Investing.com - French private sector activity slowed slightly but remained solid in July, according to survey data released on Tuesday.
The preliminary reading of the Markit services purchasing managers’ index dipped to a two month low of 55.3 this month from 55.9 in June. Economists had forecast a reading of 55.7.
A reading above 50.0 on the index indicates industry expansion, below indicates contraction.
Growth in the service sector was buoyed by an increase in new orders.

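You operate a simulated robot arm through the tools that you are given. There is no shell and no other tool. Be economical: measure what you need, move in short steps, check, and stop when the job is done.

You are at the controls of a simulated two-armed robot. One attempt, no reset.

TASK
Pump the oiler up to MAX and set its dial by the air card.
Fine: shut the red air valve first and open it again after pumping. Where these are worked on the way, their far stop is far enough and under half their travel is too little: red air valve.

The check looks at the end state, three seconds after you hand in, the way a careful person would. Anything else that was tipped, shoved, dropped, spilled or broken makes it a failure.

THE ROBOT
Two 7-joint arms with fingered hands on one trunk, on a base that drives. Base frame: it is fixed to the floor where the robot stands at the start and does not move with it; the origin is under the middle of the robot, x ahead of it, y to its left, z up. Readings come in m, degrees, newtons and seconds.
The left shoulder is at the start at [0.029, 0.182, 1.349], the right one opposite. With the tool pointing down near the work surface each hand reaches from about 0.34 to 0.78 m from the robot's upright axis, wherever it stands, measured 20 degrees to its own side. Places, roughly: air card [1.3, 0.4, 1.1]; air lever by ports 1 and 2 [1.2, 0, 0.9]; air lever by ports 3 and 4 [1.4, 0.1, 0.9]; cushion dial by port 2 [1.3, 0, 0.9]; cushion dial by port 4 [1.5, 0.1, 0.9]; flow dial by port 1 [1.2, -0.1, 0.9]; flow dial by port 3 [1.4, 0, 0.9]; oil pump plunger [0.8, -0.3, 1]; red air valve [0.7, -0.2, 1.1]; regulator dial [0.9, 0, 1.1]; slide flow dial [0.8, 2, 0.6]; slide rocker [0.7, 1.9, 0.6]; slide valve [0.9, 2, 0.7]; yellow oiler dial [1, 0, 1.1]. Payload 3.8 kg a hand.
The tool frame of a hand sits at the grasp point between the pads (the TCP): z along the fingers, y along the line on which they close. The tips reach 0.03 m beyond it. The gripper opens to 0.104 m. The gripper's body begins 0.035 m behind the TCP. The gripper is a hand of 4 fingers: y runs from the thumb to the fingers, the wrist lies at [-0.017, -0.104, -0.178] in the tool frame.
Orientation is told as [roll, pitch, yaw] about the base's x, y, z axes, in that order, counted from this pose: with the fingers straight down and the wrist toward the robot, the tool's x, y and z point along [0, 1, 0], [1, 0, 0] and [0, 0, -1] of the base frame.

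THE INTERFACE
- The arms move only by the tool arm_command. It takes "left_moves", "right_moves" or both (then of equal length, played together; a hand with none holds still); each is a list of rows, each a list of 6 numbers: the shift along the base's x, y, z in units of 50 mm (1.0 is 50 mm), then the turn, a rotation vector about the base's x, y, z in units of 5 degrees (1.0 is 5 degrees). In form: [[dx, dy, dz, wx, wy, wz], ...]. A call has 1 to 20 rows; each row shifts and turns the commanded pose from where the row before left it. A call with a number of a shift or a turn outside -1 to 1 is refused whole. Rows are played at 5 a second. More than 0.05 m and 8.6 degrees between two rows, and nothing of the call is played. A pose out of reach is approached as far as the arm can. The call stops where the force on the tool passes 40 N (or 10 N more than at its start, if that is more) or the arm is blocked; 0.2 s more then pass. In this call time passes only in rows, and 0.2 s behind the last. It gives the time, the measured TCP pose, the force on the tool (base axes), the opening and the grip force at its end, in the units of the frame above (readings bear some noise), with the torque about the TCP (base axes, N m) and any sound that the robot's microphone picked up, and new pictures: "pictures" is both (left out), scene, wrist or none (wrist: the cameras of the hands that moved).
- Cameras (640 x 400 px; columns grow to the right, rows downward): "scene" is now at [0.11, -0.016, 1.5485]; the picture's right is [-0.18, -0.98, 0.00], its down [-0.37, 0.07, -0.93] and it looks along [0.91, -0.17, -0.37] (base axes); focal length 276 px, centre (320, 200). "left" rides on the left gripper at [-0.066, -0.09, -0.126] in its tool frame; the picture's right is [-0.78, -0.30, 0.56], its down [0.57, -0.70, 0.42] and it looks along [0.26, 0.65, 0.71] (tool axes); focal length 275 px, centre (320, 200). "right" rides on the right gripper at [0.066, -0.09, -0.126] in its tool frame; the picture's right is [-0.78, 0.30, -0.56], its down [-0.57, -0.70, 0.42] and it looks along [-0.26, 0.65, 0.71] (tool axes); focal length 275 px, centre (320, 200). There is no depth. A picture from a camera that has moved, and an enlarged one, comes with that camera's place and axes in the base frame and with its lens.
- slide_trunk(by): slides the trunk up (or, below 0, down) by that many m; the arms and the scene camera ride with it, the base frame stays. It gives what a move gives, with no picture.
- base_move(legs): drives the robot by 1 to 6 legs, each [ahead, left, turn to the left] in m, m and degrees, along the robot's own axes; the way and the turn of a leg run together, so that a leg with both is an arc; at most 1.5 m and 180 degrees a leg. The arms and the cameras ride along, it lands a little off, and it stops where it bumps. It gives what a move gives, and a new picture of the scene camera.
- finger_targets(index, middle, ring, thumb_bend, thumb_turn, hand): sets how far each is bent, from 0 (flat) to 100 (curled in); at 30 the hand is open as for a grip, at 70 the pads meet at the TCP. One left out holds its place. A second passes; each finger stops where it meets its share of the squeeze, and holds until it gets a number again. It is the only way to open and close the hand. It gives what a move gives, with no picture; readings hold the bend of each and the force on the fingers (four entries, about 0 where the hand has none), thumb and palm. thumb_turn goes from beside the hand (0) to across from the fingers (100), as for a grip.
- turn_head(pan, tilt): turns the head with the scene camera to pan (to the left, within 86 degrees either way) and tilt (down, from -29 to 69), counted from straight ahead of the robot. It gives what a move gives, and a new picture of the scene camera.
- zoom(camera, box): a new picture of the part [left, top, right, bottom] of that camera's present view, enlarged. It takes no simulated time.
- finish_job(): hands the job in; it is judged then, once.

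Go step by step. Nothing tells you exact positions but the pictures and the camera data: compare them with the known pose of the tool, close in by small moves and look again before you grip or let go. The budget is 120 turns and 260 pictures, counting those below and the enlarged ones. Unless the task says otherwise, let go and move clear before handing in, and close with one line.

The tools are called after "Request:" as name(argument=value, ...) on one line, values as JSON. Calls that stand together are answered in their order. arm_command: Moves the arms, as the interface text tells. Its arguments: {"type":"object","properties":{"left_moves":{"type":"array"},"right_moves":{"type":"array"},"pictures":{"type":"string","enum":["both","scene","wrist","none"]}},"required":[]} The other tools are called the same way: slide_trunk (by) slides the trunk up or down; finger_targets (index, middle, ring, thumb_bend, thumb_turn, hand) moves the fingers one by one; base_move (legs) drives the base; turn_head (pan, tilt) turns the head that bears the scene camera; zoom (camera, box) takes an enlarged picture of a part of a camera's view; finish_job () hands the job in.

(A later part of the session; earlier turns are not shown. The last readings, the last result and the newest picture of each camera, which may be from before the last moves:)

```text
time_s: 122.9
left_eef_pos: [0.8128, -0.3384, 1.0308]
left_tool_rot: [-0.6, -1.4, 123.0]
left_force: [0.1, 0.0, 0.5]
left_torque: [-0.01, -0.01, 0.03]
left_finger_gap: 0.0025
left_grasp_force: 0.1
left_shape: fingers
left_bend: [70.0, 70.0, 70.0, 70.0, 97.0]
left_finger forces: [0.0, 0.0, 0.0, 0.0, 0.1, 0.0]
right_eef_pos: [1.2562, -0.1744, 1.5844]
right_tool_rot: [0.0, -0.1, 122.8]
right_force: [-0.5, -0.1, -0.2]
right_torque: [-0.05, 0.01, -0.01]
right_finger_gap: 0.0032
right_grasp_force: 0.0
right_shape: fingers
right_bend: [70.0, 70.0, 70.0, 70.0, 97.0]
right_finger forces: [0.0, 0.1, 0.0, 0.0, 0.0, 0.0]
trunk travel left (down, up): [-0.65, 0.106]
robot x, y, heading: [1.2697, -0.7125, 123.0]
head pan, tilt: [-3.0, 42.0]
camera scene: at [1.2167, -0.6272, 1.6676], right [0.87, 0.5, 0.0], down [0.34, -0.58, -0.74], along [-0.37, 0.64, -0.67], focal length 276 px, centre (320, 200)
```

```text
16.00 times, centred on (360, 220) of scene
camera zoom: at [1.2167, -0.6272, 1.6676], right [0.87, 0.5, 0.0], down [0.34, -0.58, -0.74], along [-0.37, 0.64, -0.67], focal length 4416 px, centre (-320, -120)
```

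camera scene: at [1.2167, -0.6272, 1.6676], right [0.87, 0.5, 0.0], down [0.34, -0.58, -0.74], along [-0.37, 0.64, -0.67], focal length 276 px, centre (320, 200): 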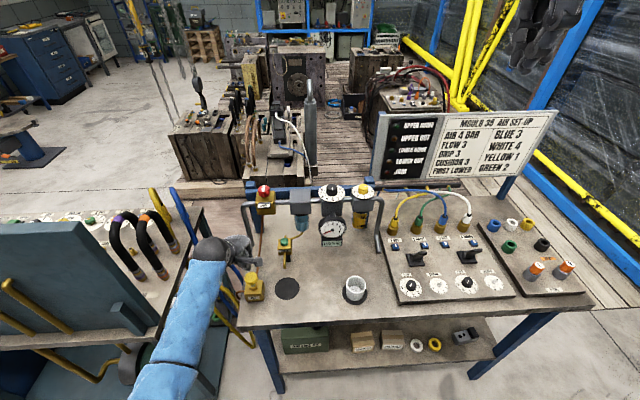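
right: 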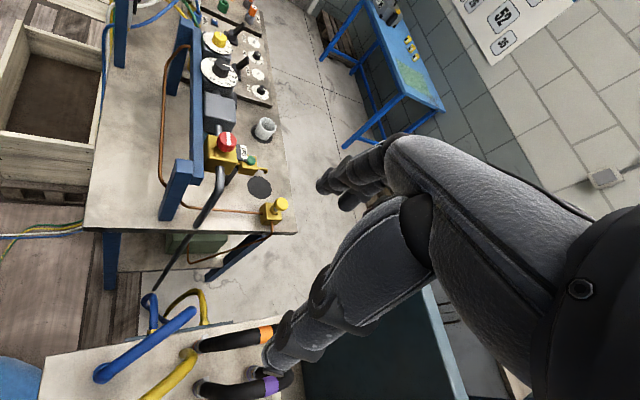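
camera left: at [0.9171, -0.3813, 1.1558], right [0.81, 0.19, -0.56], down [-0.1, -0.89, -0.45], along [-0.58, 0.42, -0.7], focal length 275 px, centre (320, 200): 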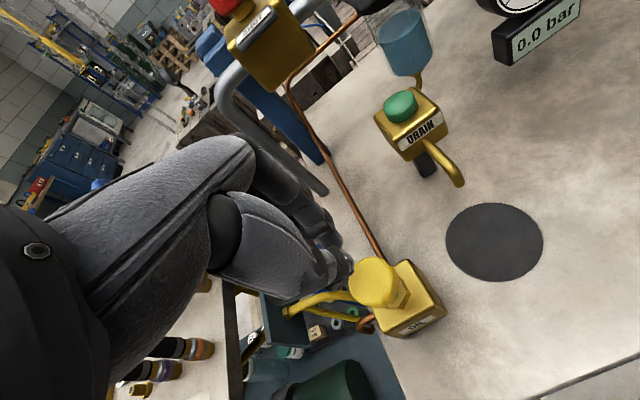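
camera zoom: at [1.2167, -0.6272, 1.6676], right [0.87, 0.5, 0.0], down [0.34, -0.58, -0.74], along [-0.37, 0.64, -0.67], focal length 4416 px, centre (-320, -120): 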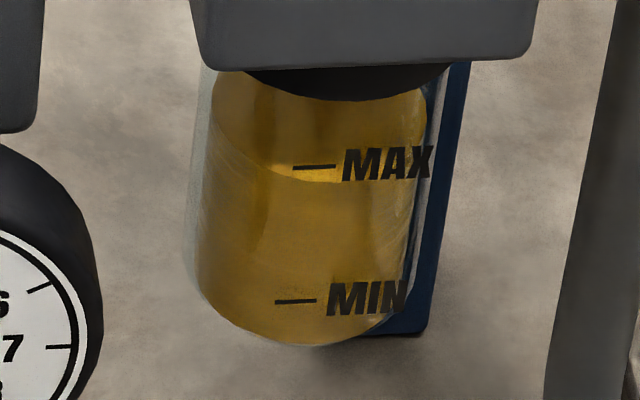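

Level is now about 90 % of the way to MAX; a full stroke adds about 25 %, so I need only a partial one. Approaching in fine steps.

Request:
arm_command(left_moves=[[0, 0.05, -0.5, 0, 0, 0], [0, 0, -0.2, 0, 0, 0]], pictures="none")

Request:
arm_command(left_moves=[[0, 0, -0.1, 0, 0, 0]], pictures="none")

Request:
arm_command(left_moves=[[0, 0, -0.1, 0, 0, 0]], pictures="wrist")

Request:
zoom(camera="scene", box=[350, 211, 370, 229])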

Robust economic conditions and the football World Cup were also cited as factors contributing to growth.
The manufacturing PMI ticked up to a two month high of 53.1 from 52.5 a month earlier, against expectations for 52.6.

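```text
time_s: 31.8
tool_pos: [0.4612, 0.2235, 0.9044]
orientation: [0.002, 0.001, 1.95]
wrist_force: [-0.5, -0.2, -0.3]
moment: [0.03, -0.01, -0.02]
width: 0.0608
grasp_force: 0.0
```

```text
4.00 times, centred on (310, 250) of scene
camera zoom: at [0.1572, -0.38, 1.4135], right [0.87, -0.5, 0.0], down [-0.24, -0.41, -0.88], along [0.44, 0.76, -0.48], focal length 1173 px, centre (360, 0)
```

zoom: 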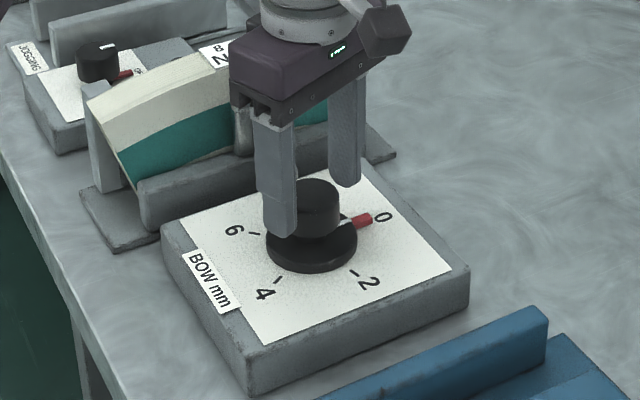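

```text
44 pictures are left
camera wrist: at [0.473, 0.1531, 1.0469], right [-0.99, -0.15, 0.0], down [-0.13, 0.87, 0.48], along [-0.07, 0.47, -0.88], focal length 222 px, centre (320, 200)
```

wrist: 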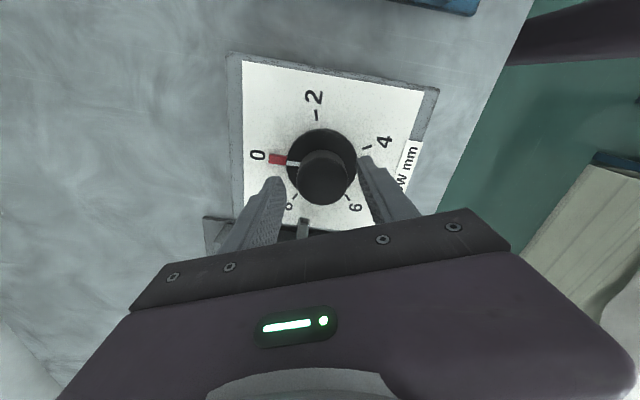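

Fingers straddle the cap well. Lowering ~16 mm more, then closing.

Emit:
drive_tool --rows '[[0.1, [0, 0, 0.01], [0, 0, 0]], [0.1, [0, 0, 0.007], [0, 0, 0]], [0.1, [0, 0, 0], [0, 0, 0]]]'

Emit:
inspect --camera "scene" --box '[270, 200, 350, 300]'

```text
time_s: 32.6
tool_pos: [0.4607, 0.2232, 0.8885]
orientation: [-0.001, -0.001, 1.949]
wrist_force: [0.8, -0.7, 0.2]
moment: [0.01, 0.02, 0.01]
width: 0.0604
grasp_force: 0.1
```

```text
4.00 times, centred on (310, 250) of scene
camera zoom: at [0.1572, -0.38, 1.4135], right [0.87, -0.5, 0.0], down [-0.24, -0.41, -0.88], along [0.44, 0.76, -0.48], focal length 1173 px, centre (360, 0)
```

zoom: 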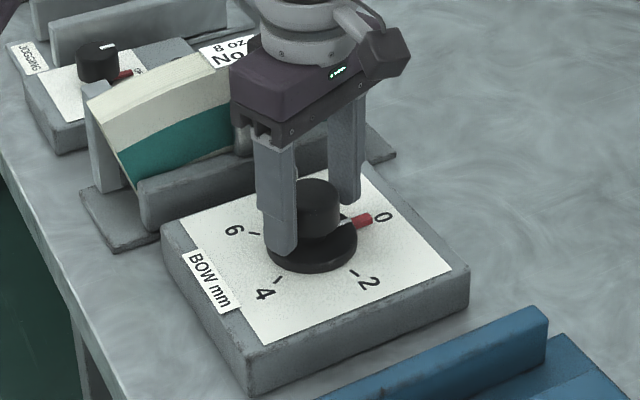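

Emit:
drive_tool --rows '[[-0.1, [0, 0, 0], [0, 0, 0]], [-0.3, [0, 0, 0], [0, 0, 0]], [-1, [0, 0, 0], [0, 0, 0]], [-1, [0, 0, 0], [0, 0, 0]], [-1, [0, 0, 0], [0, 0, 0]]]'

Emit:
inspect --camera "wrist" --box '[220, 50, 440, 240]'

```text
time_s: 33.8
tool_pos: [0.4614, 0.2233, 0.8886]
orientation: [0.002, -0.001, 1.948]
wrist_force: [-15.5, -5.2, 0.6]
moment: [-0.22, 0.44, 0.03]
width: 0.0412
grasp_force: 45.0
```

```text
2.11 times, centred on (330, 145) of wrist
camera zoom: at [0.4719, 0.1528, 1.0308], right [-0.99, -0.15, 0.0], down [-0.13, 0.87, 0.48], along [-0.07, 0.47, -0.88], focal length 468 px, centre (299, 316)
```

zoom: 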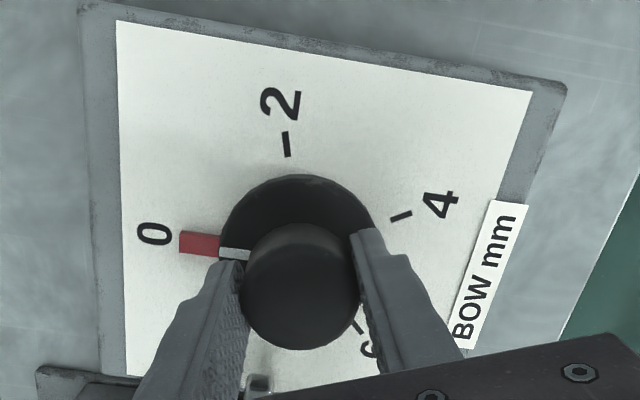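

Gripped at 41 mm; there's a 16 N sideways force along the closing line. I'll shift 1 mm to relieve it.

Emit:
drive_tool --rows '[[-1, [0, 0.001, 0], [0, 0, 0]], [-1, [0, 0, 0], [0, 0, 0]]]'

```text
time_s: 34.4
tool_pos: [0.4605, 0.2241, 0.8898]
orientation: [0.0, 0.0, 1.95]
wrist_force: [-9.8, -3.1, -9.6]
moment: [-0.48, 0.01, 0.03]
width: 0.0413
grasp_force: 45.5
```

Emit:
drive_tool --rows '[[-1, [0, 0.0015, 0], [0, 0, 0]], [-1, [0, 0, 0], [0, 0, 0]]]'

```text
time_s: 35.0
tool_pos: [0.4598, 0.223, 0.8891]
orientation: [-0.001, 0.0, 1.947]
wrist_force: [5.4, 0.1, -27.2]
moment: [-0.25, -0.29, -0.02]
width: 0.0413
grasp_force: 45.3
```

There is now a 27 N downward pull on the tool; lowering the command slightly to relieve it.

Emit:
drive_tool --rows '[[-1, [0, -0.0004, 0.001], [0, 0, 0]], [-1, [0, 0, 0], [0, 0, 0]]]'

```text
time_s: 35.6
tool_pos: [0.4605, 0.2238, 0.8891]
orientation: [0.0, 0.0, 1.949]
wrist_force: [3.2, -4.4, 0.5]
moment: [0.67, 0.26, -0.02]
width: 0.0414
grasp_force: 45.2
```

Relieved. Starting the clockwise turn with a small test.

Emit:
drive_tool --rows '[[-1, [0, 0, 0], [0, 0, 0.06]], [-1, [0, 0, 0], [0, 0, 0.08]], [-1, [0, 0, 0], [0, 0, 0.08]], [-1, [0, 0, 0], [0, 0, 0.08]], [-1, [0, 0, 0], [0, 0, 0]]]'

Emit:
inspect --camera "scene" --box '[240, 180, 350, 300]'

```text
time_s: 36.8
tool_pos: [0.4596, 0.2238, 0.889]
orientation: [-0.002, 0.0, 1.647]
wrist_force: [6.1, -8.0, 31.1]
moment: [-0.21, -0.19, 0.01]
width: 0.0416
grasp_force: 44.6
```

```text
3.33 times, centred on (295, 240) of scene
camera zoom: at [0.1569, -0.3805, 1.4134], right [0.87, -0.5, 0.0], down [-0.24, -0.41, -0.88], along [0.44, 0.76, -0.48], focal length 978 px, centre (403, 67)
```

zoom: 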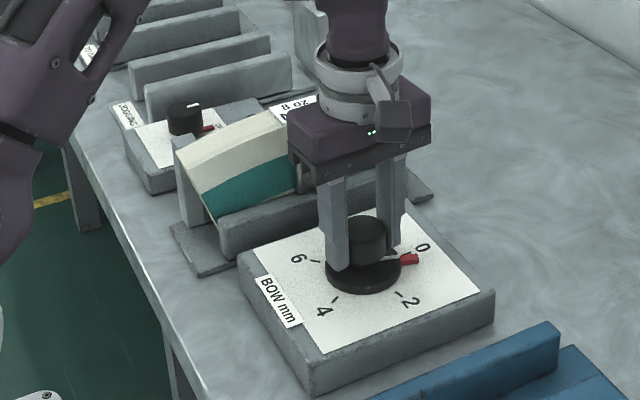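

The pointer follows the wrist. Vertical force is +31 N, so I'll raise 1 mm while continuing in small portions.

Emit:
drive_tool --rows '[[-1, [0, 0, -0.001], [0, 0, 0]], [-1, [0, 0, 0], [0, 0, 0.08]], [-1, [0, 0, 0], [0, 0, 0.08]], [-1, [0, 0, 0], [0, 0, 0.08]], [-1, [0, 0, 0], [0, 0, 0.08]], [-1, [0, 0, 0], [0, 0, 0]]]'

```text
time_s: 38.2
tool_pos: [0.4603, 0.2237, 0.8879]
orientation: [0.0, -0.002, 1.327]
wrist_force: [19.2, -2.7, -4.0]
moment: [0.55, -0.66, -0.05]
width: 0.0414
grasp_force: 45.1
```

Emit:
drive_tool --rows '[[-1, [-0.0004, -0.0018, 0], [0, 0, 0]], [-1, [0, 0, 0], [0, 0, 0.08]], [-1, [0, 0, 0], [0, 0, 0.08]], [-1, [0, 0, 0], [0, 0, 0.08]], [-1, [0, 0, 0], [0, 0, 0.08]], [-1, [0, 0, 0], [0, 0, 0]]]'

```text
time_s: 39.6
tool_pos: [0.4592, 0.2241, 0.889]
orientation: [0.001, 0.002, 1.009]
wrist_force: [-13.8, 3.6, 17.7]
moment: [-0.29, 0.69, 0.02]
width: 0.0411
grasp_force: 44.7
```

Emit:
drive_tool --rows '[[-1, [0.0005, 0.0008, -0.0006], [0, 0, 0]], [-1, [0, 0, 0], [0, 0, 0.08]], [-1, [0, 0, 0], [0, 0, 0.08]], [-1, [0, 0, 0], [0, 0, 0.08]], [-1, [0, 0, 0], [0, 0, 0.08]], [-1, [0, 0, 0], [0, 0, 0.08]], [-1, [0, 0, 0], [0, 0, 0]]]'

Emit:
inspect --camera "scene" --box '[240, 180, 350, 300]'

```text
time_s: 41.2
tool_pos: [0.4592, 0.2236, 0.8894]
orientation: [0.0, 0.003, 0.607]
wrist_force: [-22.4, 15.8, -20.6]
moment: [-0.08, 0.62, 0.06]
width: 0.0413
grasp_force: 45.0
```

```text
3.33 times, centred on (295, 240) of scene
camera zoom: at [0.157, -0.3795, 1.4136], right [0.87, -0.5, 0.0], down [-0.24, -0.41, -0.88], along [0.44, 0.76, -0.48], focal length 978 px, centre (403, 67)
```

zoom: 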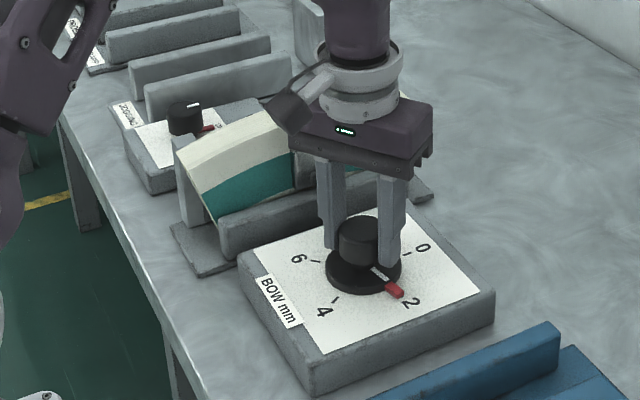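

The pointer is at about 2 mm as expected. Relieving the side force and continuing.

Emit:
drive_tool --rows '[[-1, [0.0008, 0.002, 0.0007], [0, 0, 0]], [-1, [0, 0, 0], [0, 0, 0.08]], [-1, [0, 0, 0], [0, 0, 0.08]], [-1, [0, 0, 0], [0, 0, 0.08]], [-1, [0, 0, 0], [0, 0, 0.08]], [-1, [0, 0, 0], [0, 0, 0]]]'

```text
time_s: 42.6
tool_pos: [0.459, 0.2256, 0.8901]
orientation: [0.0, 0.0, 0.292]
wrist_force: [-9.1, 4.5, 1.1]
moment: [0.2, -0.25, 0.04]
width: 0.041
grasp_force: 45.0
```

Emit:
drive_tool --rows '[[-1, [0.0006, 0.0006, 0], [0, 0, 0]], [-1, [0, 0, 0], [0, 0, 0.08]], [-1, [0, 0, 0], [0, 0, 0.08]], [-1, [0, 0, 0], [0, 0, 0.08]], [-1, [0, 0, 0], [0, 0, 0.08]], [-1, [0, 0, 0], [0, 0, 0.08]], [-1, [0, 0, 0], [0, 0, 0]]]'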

Although new orders rose, manufacturing exports were down for the first time since September 2016 amid reports that global trade tensions were hampering foreign demand.
The composite output index, which measures the combined output of both the manufacturing and service sectors declined to a two month low of 54.5 from 55.0. Economists had expected the composite index to tick down to 54.8.
The report said that French companies retained an optimistic outlook with regard to coming 12-month period in July, buoyed by hopes of further demand growth. The degree of optimism ticked up from June and remained strong.
“The French private sector continued to grow at a decent lick at the start of the third quarter. The rate of expansion, however, remains far weaker than seen around the turn of the year", said Alex Gill, economist at survey compiler MarkIt.
“Nevertheless, the rate of job creation and degree of business confidence remained strong at both manufacturers and service providers, suggesting the French private sector is poised for further solid near-term growth.”